## Material provided
= = = = =

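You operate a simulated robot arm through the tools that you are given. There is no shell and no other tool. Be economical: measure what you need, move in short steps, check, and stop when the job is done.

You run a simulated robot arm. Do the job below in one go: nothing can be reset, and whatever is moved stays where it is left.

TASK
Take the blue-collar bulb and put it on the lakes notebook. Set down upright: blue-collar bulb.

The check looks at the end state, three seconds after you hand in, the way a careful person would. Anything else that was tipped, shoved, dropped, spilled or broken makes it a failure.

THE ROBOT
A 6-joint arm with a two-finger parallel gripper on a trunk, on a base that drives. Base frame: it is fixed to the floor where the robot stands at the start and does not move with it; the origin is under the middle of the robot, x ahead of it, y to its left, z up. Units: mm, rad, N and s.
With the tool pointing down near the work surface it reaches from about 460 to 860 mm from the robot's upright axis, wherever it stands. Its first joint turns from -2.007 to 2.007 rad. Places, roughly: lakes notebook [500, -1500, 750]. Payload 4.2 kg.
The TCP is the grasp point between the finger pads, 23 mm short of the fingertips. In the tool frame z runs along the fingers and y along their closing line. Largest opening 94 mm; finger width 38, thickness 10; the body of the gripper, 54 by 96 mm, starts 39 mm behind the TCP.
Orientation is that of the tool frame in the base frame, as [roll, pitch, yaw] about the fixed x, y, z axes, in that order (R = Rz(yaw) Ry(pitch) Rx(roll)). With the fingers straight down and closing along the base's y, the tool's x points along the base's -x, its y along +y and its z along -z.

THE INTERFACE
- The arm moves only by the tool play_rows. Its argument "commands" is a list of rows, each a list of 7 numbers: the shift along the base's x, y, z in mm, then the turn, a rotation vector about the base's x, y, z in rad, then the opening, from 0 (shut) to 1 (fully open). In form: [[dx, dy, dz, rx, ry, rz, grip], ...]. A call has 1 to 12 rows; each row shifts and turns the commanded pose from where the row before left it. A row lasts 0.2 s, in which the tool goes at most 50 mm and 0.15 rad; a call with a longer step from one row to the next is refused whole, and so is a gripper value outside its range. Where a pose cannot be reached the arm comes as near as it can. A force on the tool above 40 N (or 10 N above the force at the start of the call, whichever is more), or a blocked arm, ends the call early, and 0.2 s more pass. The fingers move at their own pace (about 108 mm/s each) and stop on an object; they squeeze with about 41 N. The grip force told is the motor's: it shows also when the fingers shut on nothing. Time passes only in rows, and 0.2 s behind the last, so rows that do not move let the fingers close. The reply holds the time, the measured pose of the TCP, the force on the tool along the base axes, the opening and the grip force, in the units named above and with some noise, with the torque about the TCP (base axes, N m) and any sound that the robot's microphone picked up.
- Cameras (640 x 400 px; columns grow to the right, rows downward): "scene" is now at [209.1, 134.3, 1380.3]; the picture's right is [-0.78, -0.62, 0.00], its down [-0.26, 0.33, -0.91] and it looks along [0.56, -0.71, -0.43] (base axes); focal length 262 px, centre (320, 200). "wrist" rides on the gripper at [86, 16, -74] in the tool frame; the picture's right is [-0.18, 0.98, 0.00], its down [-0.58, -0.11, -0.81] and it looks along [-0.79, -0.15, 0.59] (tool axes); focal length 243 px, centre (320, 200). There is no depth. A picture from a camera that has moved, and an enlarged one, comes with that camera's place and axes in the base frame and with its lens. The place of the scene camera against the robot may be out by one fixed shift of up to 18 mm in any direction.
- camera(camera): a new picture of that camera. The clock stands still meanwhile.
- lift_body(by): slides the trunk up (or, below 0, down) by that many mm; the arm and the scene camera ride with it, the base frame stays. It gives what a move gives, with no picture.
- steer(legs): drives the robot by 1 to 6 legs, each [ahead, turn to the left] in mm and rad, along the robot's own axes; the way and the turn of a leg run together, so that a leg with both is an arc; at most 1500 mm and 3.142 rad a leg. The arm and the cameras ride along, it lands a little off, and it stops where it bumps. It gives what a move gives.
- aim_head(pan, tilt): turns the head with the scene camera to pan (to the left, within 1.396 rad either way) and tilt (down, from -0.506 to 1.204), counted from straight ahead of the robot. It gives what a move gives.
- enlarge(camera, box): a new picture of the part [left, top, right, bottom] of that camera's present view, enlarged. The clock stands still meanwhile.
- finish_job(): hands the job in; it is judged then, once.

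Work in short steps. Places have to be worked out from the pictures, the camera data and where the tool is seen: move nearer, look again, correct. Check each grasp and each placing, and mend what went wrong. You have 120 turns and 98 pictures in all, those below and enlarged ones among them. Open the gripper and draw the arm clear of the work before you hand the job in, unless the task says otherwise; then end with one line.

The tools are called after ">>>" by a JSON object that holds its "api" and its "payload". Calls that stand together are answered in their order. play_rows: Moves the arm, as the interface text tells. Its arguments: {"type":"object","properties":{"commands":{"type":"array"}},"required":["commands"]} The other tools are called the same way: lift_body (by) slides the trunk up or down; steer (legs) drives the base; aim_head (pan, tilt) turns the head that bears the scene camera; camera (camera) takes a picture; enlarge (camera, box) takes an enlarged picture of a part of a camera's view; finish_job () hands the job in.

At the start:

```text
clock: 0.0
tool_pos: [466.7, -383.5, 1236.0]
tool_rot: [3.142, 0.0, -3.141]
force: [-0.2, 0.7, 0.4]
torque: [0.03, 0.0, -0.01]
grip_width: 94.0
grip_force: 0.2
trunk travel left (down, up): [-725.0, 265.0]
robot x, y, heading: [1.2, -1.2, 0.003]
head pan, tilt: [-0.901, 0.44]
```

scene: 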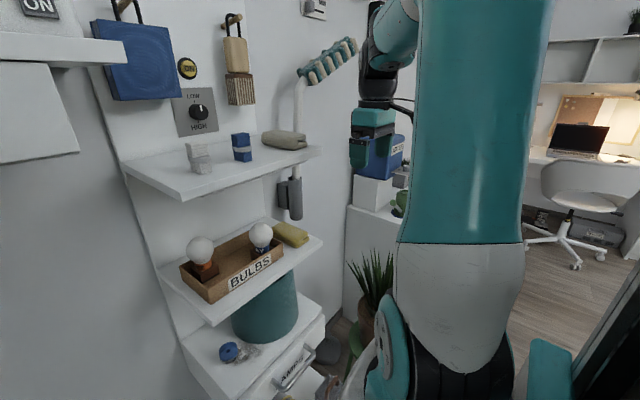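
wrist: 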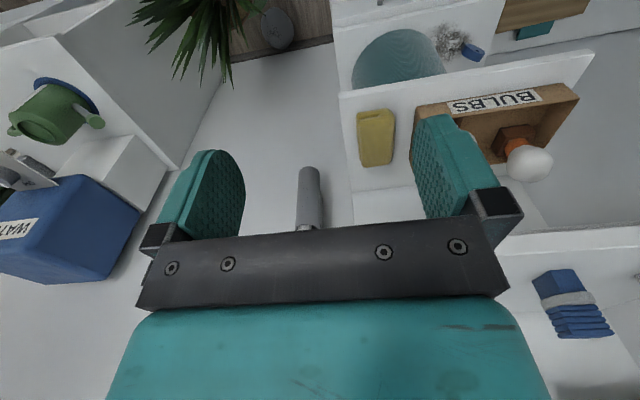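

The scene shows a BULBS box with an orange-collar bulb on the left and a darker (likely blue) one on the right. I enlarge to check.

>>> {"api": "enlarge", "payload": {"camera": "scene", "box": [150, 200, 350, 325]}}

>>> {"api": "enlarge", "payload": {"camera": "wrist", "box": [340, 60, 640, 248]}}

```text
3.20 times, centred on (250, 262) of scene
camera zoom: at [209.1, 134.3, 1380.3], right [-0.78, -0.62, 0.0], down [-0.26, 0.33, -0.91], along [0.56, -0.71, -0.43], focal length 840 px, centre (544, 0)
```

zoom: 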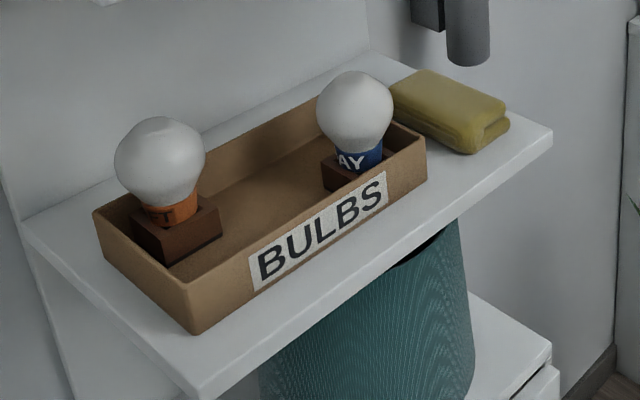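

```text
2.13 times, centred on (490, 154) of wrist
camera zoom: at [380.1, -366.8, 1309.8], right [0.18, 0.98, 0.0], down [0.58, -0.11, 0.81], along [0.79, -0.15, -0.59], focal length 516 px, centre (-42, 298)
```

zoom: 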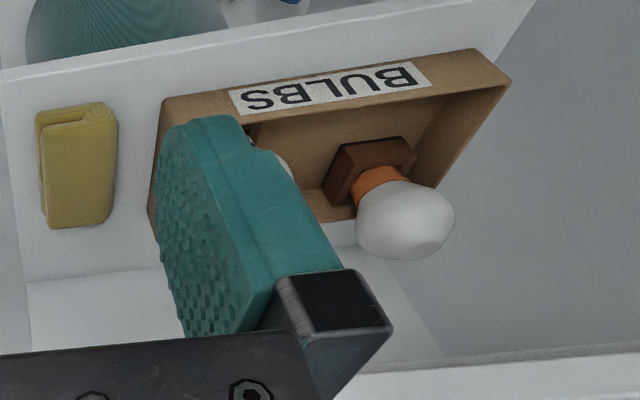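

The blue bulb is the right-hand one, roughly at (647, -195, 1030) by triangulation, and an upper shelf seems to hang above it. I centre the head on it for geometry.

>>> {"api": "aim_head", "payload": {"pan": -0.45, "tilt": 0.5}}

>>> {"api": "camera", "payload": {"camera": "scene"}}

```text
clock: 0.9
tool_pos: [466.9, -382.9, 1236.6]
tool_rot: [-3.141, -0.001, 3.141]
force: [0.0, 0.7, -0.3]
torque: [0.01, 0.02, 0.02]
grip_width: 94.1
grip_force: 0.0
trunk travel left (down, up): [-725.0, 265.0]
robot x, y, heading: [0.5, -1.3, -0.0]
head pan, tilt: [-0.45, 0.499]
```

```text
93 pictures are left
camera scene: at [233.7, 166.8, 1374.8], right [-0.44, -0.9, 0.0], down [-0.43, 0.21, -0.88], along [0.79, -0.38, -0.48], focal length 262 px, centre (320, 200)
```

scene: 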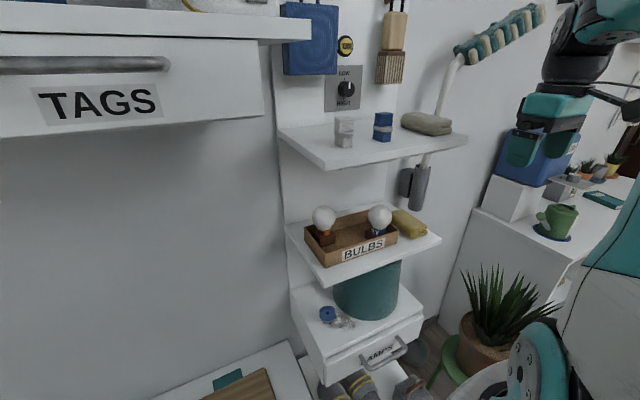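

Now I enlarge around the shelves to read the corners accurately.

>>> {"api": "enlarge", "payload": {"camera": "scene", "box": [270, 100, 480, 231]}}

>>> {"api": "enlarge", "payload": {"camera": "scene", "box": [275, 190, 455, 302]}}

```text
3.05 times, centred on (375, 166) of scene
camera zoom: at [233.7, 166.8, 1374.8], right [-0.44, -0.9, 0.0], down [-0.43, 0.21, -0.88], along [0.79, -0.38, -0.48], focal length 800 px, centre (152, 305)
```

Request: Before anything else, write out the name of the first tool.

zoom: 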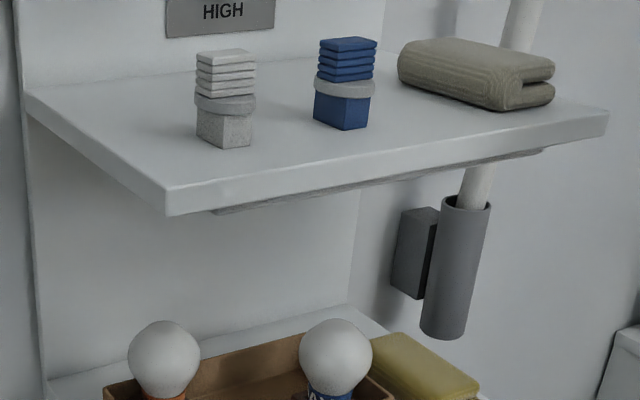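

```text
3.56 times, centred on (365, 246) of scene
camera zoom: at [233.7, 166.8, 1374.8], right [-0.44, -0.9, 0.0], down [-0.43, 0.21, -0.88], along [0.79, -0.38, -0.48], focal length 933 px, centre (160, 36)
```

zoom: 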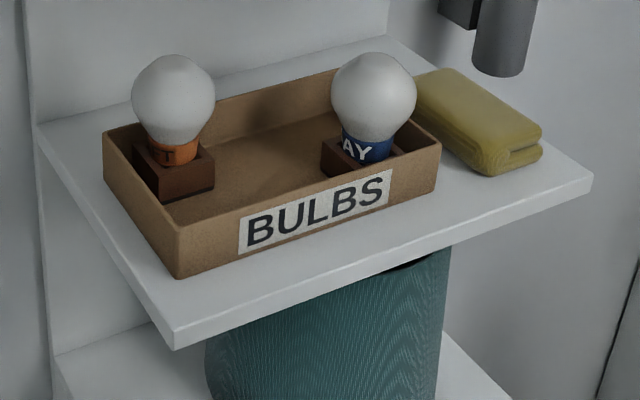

= = = = =

## Text extract
But they didn't ban him from reentry for any period of time or he probably would have dropped it.
That being said, I think this quote from Gary in the GQ article, which again, you can read all the sources and the show notes,
pretty accurately sums up his mindset and how he probably would have ended up regardless, maybe.
Quote, if you have the heart to go out and do something, you go and do it.
If you have the mind to go out and do something, you're going to be in trouble.
Because your mind is going to try and calculate and figure things out and talk you out of it.
Which, yeah, that's generally what complex thinking entails, Gary.
Kind of. Yeah.
And he's aware some people might think he's crazy.
So don't worry.
He has something to say about that too.
Quote, I am the one that the Lord put his finger on and said, you're it.
I accept that I take this responsibility all the way to the grave with me if I have to.
When you really look at this story, you stop and think, okay, here's this guy now.
He is just crazy.
He's a fool or what's happening.
People just still don't get the real gist of what's happening.
God making a statement.
It isn't me.

= = = = =

## Exercise task A
Locate "Kind of. Yeah." and "It isn't me." in the text extract, and write out these words with everything between them.
## Exercise task B
Carry the text extract on from its last sentence.

## Answer A
Kind of. Yeah.
And he's aware some people might think he's crazy.
So don't worry.
He has something to say about that too.
Quote, I am the one that the Lord put his finger on and said, you're it.
I accept that I take this responsibility all the way to the grave with me if I have to.
When you really look at this story, you stop and think, okay, here's this guy now.
He is just crazy.
He's a fool or what's happening.
People just still don't get the real gist of what's happening.
God making a statement.
It isn't me.

## Answer B
I'm just doing what I'm programmed to do through my fate.
Nothing is actually a thought process.
It's an emotion out of my heart because when I start thinking about stuff, I get confused.
I don't have a clue.
I'll be the first one to say it.
Well put, I suppose.
That's how you end up angriading off the coast into the,
ground.
Yeah, Jesus Christ.
And like, the thing that constantly comes back to me is all of this could be prevented, which
Gary, spoiler, Gary does not die during his attempts to do this.
However, he very well could have.
He could have put other people in danger as well because he's working with locals in a way,
like giving them money to do things for them in Pakistan in a region that's in the middle
of an insurgency.
He's very clearly an American.
I thought he never tries to hide from anybody.
he's putting people at risk by being associated with them.
But all of this could have been stopped if at any point all of his friends and family like set him down and talk to him or maybe committed him because he's obviously a danger to himself.
But none of that ever happens.
You'd think.
Yeah.
So in the beginning of this episode, I alluded to the fact that Gary was arrested while in possession of a katana.
Just to, again, there's another example of how intensely weird not only Gary.
but his entire extended family and friend circle is.
One day, while crashing in his cousin's couch,
they were watching a TV show called The Knife Show,
which is something that aired back then.
Gary saw a samurai sword he wanted,
but because he was living on disability and food stamps,
no shame there.
I'm just pointing out the financial problems that come,
you know,
when you happen to be procuring random swords off the television.
He couldn't afford it.
So his friend bought it for him.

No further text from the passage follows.